Set exercise 1: Retype word for word the lines lying between the line containing "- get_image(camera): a" and the line containing "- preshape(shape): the", together with those two lines themselves, and nothing besides.

··· Reading text ···

Verdict looms in killing of Lebanon ex-PM Hariri


A file photo taken on January 16th, 2014 shows the exterior of the Special Tribunal for Lebanon in The Hague. [Toussaint Kluiters/Pool/AFP]

A file photo taken on January 16th, 2014 shows the exterior of the Special Tribunal for Lebanon in The Hague. [Toussaint Kluiters/Pool/AFP]

A UN-backed tribunal will give its verdict Friday (August 7th) on the 2005 murder of former Lebanese premier Rafic al-Hariri, but questions will remain over a long and costly trial whose suspects remain at large.

Four alleged members of the militia Hizbullah are on trial in absentia at the court in the Netherlands over the huge Beirut suicide bombing that killed Sunni billionaire al-Hariri and 21 other people.

The judgment harks back to an event that changed the face of the Middle East, with al-Hariri's assassination triggering a wave of demonstrations that pushed Syrian forces out of Lebanon after 30 years.

"Even though Lebanon has a long history of political assassinations, this particular assassination was quite an earthquake in 2005," Karim Bitar, a professor of international relations in Paris and Beirut told AFP ahead of the verdict.

The court is billed as the world's first international tribunal set up to probe terrorist crimes, and it has cost at least $600 million since it opened its doors in 2009 following a UN Security Council resolution.

But the tribunal faces doubts over its credibility with Hizbullah chief Hassan Nasrallah refusing to hand over the defendants, and the case relying almost entirely on mobile phone records.

Due to the coronavirus (COVID-19) pandemic, the judgment "will be delivered from the courtroom with partial virtual participation" at 9 a.m. GMT on Friday.

'Intentional homicide'

The four defendants went on trial in 2014 on charges including the "intentional homicide" of al-Hariri and 21 others, attempted homicide of 226 people wounded in the bombing, and conspiracy to commit a terrorist act.

Salim Ayyash, 56, is accused of leading the team that carried out the bombing, which involved a truck packed full of explosives that detonated near al-Hariri's motorcade on February 14th, 2005.

Assad Sabra, 43, and Hussein Oneissi, 46, allegedly sent a fake video to the Al-Jazeera news channel claiming responsibility on behalf of a made-up group.

Hassan Habib Merhi, 54, is accused of general involvement in the plot.

··· Data block ···

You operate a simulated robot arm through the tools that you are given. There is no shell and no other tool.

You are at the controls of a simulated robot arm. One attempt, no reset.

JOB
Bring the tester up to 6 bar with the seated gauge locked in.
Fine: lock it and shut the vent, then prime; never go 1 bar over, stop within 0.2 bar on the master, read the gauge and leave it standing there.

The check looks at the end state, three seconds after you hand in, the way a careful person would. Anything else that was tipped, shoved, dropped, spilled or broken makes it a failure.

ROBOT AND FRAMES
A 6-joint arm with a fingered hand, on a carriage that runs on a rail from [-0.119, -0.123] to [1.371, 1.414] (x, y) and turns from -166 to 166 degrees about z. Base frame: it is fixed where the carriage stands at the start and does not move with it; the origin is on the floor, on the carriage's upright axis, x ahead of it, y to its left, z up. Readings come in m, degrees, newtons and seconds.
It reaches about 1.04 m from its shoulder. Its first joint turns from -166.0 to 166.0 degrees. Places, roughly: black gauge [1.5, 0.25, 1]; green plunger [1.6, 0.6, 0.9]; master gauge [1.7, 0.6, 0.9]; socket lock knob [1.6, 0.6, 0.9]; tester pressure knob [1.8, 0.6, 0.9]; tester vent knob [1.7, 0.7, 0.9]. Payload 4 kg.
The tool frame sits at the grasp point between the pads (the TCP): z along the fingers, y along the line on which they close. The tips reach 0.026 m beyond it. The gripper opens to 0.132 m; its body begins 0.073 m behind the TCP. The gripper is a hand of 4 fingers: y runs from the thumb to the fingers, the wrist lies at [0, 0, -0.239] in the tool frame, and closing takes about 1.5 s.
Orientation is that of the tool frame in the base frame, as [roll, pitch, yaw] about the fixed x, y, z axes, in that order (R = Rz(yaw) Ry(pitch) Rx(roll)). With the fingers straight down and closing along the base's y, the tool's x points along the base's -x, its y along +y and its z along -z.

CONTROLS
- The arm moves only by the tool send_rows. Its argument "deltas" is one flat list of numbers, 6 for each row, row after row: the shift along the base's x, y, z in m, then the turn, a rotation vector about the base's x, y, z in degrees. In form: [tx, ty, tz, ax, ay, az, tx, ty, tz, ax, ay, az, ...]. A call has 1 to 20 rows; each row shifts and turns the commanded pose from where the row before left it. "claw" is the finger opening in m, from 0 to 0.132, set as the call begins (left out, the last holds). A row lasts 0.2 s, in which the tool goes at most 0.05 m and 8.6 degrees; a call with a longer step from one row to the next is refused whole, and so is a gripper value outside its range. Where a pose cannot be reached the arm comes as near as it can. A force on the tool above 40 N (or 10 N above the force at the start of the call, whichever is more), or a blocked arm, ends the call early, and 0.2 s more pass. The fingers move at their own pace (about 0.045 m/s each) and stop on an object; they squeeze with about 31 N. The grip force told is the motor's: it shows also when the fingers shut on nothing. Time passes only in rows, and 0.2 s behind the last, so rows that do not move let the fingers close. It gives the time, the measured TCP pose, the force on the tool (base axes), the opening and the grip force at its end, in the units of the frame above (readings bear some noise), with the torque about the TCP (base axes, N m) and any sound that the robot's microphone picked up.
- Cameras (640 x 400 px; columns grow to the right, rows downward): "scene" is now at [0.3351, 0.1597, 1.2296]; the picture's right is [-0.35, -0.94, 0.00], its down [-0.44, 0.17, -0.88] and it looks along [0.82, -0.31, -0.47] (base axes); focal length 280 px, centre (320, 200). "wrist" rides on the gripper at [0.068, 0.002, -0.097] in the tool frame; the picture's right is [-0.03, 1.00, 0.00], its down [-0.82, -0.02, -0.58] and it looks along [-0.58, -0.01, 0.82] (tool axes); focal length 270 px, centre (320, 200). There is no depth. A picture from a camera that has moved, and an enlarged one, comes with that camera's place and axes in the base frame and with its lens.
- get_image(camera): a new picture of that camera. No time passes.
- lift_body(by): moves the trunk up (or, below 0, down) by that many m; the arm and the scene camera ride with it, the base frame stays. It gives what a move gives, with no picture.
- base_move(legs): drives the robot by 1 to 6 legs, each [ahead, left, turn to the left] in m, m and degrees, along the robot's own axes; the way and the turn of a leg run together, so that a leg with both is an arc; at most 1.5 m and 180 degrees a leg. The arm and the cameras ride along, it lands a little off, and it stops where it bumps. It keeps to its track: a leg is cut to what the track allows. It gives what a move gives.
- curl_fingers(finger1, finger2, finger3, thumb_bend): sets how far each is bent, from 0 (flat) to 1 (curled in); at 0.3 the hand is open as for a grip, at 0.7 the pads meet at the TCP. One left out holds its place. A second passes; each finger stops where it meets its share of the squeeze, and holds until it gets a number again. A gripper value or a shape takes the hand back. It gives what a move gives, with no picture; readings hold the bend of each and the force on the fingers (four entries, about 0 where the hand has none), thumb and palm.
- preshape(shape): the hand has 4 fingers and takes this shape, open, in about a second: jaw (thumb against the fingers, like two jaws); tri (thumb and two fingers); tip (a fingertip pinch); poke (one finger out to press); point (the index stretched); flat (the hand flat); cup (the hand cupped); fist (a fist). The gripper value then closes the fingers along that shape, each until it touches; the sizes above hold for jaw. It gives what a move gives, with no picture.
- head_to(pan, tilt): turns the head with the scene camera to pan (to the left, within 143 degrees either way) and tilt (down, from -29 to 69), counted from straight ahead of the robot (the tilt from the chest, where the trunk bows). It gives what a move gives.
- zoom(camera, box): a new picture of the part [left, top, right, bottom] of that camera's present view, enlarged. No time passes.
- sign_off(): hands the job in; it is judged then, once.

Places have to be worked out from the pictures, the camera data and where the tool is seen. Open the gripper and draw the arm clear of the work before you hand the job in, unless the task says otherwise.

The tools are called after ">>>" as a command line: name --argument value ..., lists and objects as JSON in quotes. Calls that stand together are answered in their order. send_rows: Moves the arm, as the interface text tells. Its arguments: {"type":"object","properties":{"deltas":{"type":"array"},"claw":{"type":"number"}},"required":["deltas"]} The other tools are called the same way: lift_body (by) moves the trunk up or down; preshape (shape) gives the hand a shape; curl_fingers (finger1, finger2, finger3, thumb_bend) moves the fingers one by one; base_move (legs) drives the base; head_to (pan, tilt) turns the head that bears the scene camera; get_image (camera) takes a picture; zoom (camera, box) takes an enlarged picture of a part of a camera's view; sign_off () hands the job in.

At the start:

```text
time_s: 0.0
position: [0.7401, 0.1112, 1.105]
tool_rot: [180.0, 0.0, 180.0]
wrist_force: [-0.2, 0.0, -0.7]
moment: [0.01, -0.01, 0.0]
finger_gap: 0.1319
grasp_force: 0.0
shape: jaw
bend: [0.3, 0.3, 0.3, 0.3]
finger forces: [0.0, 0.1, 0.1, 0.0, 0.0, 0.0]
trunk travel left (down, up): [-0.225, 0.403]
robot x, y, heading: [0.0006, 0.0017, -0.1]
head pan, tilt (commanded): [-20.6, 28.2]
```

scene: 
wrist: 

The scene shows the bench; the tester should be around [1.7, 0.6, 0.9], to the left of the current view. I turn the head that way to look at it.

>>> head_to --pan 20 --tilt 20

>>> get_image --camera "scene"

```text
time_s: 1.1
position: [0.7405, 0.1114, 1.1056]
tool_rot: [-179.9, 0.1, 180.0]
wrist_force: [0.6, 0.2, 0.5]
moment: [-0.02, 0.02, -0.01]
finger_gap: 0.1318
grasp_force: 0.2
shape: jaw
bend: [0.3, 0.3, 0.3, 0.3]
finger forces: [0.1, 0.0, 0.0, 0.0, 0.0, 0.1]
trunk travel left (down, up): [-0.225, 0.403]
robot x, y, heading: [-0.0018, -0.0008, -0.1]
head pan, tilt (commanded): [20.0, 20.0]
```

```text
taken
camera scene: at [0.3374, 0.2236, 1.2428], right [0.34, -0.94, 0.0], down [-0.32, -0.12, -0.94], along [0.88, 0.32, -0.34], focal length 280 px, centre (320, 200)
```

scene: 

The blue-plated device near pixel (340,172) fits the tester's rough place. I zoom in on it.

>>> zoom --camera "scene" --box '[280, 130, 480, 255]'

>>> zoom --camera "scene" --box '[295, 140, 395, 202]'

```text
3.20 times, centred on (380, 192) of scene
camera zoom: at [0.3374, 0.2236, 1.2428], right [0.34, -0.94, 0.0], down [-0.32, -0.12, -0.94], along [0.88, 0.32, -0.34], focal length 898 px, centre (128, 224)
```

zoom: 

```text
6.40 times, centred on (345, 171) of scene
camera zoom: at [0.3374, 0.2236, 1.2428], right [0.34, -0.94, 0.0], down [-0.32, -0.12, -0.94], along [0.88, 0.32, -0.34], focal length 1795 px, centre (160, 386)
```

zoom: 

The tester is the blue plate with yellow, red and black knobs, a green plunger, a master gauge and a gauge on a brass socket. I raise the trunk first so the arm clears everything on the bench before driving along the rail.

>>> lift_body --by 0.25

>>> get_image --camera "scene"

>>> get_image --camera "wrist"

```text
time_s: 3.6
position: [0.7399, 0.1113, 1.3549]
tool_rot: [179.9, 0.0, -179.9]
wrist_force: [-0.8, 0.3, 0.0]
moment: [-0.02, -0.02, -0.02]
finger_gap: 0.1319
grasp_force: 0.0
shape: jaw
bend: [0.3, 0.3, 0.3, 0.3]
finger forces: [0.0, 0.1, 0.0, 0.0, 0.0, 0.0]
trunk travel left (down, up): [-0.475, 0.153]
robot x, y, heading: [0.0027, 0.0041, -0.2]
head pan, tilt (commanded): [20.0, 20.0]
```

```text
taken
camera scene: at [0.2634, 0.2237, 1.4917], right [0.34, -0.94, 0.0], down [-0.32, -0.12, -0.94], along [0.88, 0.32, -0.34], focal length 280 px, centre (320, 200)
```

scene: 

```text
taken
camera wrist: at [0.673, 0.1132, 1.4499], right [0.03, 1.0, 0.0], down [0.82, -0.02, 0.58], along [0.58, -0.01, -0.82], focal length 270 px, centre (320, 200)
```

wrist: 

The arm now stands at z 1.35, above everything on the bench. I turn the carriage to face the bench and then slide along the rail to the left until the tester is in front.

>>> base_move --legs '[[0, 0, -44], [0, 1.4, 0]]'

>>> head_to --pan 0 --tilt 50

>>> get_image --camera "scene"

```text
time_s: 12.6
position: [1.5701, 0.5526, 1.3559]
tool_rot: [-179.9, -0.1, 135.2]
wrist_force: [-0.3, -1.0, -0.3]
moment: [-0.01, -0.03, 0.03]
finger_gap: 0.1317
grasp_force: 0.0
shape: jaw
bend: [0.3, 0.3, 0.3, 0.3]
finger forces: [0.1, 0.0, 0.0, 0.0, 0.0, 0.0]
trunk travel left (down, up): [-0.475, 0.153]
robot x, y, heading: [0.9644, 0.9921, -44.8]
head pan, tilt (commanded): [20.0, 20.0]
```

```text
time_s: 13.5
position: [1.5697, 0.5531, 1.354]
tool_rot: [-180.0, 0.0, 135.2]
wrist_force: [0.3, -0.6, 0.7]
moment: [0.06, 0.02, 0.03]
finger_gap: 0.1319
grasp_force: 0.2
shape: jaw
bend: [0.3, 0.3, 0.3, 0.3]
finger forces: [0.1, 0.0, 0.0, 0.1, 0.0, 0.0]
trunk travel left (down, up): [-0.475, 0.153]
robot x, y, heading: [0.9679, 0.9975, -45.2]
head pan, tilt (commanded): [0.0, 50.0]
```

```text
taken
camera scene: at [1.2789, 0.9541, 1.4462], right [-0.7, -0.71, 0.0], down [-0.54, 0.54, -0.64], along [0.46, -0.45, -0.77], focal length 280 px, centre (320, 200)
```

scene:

···

Set exercise 2: How does the reading text go on? Write the next part.

Written answer 1:
- get_image(camera): a new picture of that camera. No time passes.
- lift_body(by): moves the trunk up (or, below 0, down) by that many m; the arm and the scene camera ride with it, the base frame stays. It gives what a move gives, with no picture.
- base_move(legs): drives the robot by 1 to 6 legs, each [ahead, left, turn to the left] in m, m and degrees, along the robot's own axes; the way and the turn of a leg run together, so that a leg with both is an arc; at most 1.5 m and 180 degrees a leg. The arm and the cameras ride along, it lands a little off, and it stops where it bumps. It keeps to its track: a leg is cut to what the track allows. It gives what a move gives.
- curl_fingers(finger1, finger2, finger3, thumb_bend): sets how far each is bent, from 0 (flat) to 1 (curled in); at 0.3 the hand is open as for a grip, at 0.7 the pads meet at the TCP. One left out holds its place. A second passes; each finger stops where it meets its share of the squeeze, and holds until it gets a number again. A gripper value or a shape takes the hand back. It gives what a move gives, with no picture; readings hold the bend of each and the force on the fingers (four entries, about 0 where the hand has none), thumb and palm.
- preshape(shape): the hand has 4 fingers and takes this shape, open, in about a second: jaw (thumb against the fingers, like two jaws); tri (thumb and two fingers); tip (a fingertip pinch); poke (one finger out to press); point (the index stretched); flat (the hand flat); cup (the hand cupped); fist (a fist). The gripper value then closes the fingers along that shape, each until it touches; the sizes above hold for jaw. It gives what a move gives, with no picture.

Written answer 2:
The alleged mastermind of the bombing, Hizbullah commander Mustafa Badreddine, was indicted by the court but is believed to have died while fighting with the Syrian regime in May 2016.

The surviving suspects face life imprisonment if convicted, although sentencing will be carried out at a later date.

"If a convicted person is at liberty and not present, the trial chamber shall issue a warrant of arrest," a court spokesman said.

Both the prosecution and defence can appeal the judgment and sentence, while if a defendant is eventually arrested he can request a retrial.

'Compelling case'

Prosecutors said during the trial that al-Hariri was assassinated because he was perceived to be a "severe threat" to Syrian control of the country.

Al-Hariri was Lebanon's Sunni premier until his resignation in 2004 over Syria's role as power-broker in the country.

The case was "circumstantial" but "compelling", prosecutors said, resting on mobile phone records allegedly showing the suspects conducting intense surveillance of al-Hariri from just after his resignation until minutes before the blast.

Saad al-Hariri, who later went on to become prime minister like his father, called on supporters to demonstrate "patience" and avoid social media disputes about the verdict.

Lebanese Prime Minister Hassan Diab called on people to avoid "fishing in troubled waters" and said authorities "must be ready to deal with the fallout" of the judgment.

The verdict will not be the end of the tribunal's work, as it opened a second case last year charging prime suspect Ayyash with terrorism and murder over deadly attacks on politicians in 2004 and 2005.